EXERCISE - Leave out the pictures and copy everything else below exactly.

DATA PROVIDED -
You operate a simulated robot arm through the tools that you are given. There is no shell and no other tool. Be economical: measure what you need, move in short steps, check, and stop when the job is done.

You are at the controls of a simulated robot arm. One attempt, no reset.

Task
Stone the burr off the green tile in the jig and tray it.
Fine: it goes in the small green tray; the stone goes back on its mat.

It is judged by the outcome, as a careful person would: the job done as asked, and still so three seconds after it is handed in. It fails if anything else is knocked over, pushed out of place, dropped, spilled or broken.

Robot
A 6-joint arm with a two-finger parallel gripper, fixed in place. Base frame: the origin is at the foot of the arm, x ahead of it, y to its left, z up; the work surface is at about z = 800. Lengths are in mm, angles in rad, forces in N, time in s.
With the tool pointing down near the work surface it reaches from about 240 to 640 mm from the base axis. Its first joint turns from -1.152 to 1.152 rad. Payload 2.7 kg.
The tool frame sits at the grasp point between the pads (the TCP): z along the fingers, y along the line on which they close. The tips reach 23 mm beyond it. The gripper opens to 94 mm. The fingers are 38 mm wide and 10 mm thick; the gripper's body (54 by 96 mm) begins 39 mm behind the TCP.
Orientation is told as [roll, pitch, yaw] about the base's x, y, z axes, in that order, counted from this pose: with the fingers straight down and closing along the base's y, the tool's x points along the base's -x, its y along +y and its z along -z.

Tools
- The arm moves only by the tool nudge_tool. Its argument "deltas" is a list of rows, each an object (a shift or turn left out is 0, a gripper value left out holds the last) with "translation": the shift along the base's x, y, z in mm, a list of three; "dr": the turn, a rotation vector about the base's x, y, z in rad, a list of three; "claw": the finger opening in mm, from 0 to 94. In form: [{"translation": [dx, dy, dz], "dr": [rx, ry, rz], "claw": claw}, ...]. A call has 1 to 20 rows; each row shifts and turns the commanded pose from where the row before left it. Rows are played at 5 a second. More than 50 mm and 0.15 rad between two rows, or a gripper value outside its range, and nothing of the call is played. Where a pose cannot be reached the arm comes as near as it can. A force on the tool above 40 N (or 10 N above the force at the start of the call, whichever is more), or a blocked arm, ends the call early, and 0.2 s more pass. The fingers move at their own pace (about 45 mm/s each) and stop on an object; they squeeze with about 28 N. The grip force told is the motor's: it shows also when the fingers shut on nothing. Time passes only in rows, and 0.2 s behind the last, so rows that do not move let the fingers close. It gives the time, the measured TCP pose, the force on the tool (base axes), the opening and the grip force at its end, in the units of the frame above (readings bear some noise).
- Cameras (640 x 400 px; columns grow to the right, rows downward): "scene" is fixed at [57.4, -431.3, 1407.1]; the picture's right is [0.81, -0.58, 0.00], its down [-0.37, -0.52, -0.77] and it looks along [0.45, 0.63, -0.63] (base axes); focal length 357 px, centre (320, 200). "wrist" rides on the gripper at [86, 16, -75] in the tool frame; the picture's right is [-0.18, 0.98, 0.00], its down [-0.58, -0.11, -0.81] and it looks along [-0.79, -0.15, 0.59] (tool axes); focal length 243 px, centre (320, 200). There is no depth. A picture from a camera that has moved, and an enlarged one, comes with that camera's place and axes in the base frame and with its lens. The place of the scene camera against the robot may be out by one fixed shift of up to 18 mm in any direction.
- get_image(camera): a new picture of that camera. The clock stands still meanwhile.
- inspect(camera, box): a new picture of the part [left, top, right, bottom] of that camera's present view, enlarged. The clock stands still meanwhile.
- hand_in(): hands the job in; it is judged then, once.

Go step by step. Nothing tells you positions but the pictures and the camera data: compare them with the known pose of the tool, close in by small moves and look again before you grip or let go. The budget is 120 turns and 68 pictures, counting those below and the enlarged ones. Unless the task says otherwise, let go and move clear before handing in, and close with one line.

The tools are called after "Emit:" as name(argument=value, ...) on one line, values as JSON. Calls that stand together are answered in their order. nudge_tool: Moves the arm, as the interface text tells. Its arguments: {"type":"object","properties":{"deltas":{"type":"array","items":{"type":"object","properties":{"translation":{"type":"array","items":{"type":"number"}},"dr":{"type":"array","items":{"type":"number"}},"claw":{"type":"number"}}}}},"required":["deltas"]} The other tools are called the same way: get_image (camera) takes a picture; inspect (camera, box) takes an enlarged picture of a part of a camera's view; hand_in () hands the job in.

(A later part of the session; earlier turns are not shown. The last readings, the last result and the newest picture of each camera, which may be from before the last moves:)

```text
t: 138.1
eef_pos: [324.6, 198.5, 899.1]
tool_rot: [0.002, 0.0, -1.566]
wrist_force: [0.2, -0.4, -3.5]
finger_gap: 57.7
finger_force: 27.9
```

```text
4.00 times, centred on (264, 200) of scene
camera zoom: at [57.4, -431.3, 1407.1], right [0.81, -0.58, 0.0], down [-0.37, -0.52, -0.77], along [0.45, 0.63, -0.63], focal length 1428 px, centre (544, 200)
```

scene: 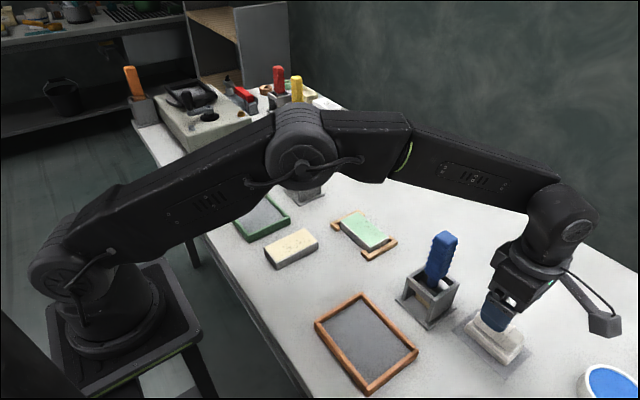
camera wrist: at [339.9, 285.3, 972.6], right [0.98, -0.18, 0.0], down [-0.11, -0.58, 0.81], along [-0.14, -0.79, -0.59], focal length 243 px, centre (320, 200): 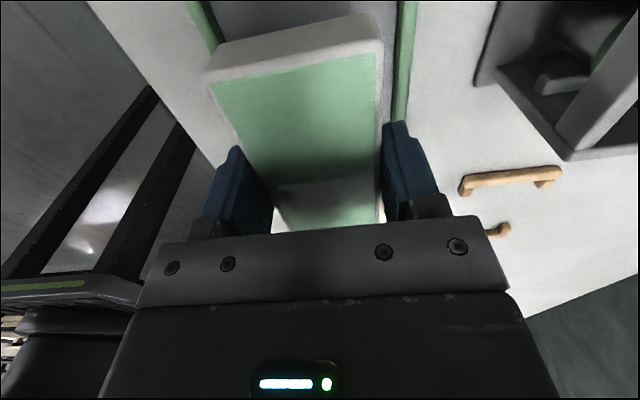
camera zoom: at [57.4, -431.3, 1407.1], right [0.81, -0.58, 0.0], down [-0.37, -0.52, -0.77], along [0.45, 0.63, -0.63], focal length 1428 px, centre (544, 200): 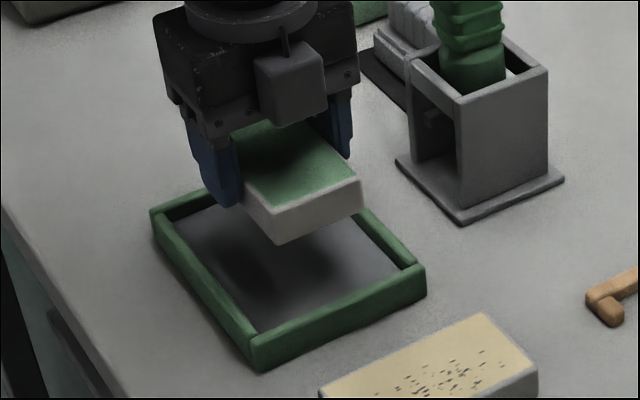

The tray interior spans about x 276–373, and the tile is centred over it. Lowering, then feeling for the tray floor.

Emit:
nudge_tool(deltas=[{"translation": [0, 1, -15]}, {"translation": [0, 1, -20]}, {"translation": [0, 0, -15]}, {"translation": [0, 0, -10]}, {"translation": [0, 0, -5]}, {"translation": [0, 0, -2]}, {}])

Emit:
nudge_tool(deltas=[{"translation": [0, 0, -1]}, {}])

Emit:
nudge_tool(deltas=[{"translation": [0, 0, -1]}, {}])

EXERCISE SOLUTION -
You operate a simulated robot arm through the tools that you are given. There is no shell and no other tool. Be economical: measure what you need, move in short steps, check, and stop when the job is done.

You are at the controls of a simulated robot arm. One attempt, no reset.

Task
Stone the burr off the green tile in the jig and tray it.
Fine: it goes in the small green tray; the stone goes back on its mat.

It is judged by the outcome, as a careful person would: the job done as asked, and still so three seconds after it is handed in. It fails if anything else is knocked over, pushed out of place, dropped, spilled or broken.

Robot
A 6-joint arm with a two-finger parallel gripper, fixed in place. Base frame: the origin is at the foot of the arm, x ahead of it, y to its left, z up; the work surface is at about z = 800. Lengths are in mm, angles in rad, forces in N, time in s.
With the tool pointing down near the work surface it reaches from about 240 to 640 mm from the base axis. Its first joint turns from -1.152 to 1.152 rad. Payload 2.7 kg.
The tool frame sits at the grasp point between the pads (the TCP): z along the fingers, y along the line on which they close. The tips reach 23 mm beyond it. The gripper opens to 94 mm. The fingers are 38 mm wide and 10 mm thick; the gripper's body (54 by 96 mm) begins 39 mm behind the TCP.
Orientation is told as [roll, pitch, yaw] about the base's x, y, z axes, in that order, counted from this pose: with the fingers straight down and closing along the base's y, the tool's x points along the base's -x, its y along +y and its z along -z.

Tools
- The arm moves only by the tool nudge_tool. Its argument "deltas" is a list of rows, each an object (a shift or turn left out is 0, a gripper value left out holds the last) with "translation": the shift along the base's x, y, z in mm, a list of three; "dr": the turn, a rotation vector about the base's x, y, z in rad, a list of three; "claw": the finger opening in mm, from 0 to 94. In form: [{"translation": [dx, dy, dz], "dr": [rx, ry, rz], "claw": claw}, ...]. A call has 1 to 20 rows; each row shifts and turns the commanded pose from where the row before left it. Rows are played at 5 a second. More than 50 mm and 0.15 rad between two rows, or a gripper value outside its range, and nothing of the call is played. Where a pose cannot be reached the arm comes as near as it can. A force on the tool above 40 N (or 10 N above the force at the start of the call, whichever is more), or a blocked arm, ends the call early, and 0.2 s more pass. The fingers move at their own pace (about 45 mm/s each) and stop on an object; they squeeze with about 28 N. The grip force told is the motor's: it shows also when the fingers shut on nothing. Time passes only in rows, and 0.2 s behind the last, so rows that do not move let the fingers close. It gives the time, the measured TCP pose, the force on the tool (base axes), the opening and the grip force at its end, in the units of the frame above (readings bear some noise).
- Cameras (640 x 400 px; columns grow to the right, rows downward): "scene" is fixed at [57.4, -431.3, 1407.1]; the picture's right is [0.81, -0.58, 0.00], its down [-0.37, -0.52, -0.77] and it looks along [0.45, 0.63, -0.63] (base axes); focal length 357 px, centre (320, 200). "wrist" rides on the gripper at [86, 16, -75] in the tool frame; the picture's right is [-0.18, 0.98, 0.00], its down [-0.58, -0.11, -0.81] and it looks along [-0.79, -0.15, 0.59] (tool axes); focal length 243 px, centre (320, 200). There is no depth. A picture from a camera that has moved, and an enlarged one, comes with that camera's place and axes in the base frame and with its lens. The place of the scene camera against the robot may be out by one fixed shift of up to 18 mm in any direction.
- get_image(camera): a new picture of that camera. The clock stands still meanwhile.
- inspect(camera, box): a new picture of the part [left, top, right, bottom] of that camera's present view, enlarged. The clock stands still meanwhile.
- hand_in(): hands the job in; it is judged then, once.

Go step by step. Nothing tells you positions but the pictures and the camera data: compare them with the known pose of the tool, close in by small moves and look again before you grip or let go. The budget is 120 turns and 68 pictures, counting those below and the enlarged ones. Unless the task says otherwise, let go and move clear before handing in, and close with one line.

The tools are called after "Emit:" as name(argument=value, ...) on one line, values as JSON. Calls that stand together are answered in their order. nudge_tool: Moves the arm, as the interface text tells. Its arguments: {"type":"object","properties":{"deltas":{"type":"array","items":{"type":"object","properties":{"translation":{"type":"array","items":{"type":"number"}},"dr":{"type":"array","items":{"type":"number"}},"claw":{"type":"number"}}}}},"required":["deltas"]} The other tools are called the same way: get_image (camera) takes a picture; inspect (camera, box) takes an enlarged picture of a part of a camera's view; hand_in () hands the job in.

(A later part of the session; earlier turns are not shown. The last readings, the last result and the newest picture of each camera, which may be from before the last moves:)

```text
t: 138.1
eef_pos: [324.6, 198.5, 899.1]
tool_rot: [0.002, 0.0, -1.566]
wrist_force: [0.2, -0.4, -3.5]
finger_gap: 57.7
finger_force: 27.9
```

```text
4.00 times, centred on (264, 200) of scene
camera zoom: at [57.4, -431.3, 1407.1], right [0.81, -0.58, 0.0], down [-0.37, -0.52, -0.77], along [0.45, 0.63, -0.63], focal length 1428 px, centre (544, 200)
```

scene: 
camera wrist: at [339.9, 285.3, 972.6], right [0.98, -0.18, 0.0], down [-0.11, -0.58, 0.81], along [-0.14, -0.79, -0.59], focal length 243 px, centre (320, 200): 
camera zoom: at [57.4, -431.3, 1407.1], right [0.81, -0.58, 0.0], down [-0.37, -0.52, -0.77], along [0.45, 0.63, -0.63], focal length 1428 px, centre (544, 200): 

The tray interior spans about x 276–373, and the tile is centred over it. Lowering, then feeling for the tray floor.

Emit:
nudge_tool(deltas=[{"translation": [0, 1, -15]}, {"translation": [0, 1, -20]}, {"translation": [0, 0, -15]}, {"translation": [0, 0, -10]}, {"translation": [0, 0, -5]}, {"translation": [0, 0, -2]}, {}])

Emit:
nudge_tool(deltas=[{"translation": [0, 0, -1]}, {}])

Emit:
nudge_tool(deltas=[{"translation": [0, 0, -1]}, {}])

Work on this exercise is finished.